Friday, December 01, 2006

I'm not a very good blogger

When I was a young girl I kept a journal. I'd write in it so infrequently that I sounded like a completely different person with each entry. Oh what I wouldn't give to read any of that right now. I cringe at the thought of any of those entries coming to light. I remember gushing over boys that wouldn't give me the time of day. Of course, those were the easiest ones to 'like' since there was no chance really of anything ever happening.

I'm feeling the need recently to make a list of everything I need to get done. I guess I'll feel more organized that way and its always an accomplishment to mark something off a list. On the other hand, I worry the list would be overwhelming and I'd just shut down.

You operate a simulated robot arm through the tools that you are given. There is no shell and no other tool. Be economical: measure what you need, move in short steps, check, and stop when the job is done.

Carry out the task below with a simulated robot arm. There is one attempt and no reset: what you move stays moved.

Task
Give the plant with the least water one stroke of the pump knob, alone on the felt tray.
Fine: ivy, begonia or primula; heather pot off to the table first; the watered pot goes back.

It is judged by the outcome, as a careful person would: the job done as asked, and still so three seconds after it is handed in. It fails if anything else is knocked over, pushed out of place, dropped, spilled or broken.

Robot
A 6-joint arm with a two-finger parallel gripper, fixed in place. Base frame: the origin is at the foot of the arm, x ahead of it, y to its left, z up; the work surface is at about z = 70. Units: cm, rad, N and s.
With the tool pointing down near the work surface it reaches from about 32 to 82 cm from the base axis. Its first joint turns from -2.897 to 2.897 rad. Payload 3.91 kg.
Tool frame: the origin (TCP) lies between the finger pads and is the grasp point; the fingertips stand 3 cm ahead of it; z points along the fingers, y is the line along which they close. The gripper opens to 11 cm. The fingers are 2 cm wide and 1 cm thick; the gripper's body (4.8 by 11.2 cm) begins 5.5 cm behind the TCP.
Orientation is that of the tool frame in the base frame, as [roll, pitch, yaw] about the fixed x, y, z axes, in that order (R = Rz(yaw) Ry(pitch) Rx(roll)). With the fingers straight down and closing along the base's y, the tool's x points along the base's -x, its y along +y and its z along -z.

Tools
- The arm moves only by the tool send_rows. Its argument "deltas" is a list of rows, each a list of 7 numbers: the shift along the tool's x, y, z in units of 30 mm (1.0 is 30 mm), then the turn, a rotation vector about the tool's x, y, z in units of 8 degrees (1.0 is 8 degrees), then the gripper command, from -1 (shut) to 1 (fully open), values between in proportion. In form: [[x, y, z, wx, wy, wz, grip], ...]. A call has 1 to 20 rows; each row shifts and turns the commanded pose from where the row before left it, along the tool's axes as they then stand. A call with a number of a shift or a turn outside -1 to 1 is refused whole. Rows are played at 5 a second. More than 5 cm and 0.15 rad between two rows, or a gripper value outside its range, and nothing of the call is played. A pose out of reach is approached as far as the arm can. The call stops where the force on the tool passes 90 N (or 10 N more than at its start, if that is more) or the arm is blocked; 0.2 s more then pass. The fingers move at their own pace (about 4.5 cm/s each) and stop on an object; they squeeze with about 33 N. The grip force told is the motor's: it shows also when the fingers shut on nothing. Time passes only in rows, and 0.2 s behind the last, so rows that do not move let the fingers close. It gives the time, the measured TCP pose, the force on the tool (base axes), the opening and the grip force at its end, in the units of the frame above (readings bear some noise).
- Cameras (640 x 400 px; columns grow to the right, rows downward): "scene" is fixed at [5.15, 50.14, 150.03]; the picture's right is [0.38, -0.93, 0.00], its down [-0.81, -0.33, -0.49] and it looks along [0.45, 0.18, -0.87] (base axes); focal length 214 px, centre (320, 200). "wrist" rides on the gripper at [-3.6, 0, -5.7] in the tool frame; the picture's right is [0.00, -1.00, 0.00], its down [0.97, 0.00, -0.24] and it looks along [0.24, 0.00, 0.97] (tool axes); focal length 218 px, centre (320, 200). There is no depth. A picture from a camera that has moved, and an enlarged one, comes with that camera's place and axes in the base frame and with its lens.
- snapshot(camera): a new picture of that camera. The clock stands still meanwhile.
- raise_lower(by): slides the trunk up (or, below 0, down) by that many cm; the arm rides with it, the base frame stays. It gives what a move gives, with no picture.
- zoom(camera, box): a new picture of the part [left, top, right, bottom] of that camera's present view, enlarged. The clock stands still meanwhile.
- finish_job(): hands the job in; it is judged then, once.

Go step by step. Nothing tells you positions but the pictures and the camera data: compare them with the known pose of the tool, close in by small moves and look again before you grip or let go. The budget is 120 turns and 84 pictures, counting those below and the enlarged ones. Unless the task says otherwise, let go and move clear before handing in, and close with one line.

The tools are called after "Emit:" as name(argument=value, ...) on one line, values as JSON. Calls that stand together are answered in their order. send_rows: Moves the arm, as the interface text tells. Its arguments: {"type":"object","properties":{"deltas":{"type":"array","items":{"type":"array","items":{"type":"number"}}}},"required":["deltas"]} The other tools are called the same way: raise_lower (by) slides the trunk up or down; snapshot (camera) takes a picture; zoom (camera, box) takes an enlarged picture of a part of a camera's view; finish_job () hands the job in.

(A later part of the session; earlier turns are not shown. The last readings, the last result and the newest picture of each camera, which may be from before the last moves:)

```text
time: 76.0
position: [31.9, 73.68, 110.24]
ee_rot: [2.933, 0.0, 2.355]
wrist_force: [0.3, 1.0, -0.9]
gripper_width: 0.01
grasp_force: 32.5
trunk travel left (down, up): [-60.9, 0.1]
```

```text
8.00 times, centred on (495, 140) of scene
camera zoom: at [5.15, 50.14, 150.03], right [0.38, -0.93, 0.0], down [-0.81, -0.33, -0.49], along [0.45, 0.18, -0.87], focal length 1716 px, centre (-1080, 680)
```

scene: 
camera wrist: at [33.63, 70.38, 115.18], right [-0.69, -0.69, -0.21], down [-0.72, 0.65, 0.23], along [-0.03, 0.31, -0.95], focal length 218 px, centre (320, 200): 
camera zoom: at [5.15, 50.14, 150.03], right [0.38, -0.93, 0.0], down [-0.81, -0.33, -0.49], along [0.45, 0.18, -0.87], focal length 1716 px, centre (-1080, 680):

Friday afternoons at the office are hard. Friday mornings are fun, full of Friday excitement, talk of weekend plans, 'its been a long week' laughter and conversation. Friday afternoons are quiet. Its like some unwritten rule that we should all retreat to our little cubbies to stare at our clocks ticking away. Oh, we venture out on occasion, come up for air. Share a laugh, pick up a print job. In the event that Friday afternoon is not quiet, its completely insane and there's no time to even go use the restroom. The slow ones are the worst.

The other day a small child told me that he hated me. Not my own and not the child of anyone I know well. I was rather shocked by it. We were playing a game and I hurt his chances at winning with my action. I didn't say anything to the parents but I wonder if I should have? After thinking about it for a while I decided I would want to know if my son behaved this way.

I can always tell when the plant people have been in the office watering. It smells of gas, and I don't mean the kind you put in your automobile.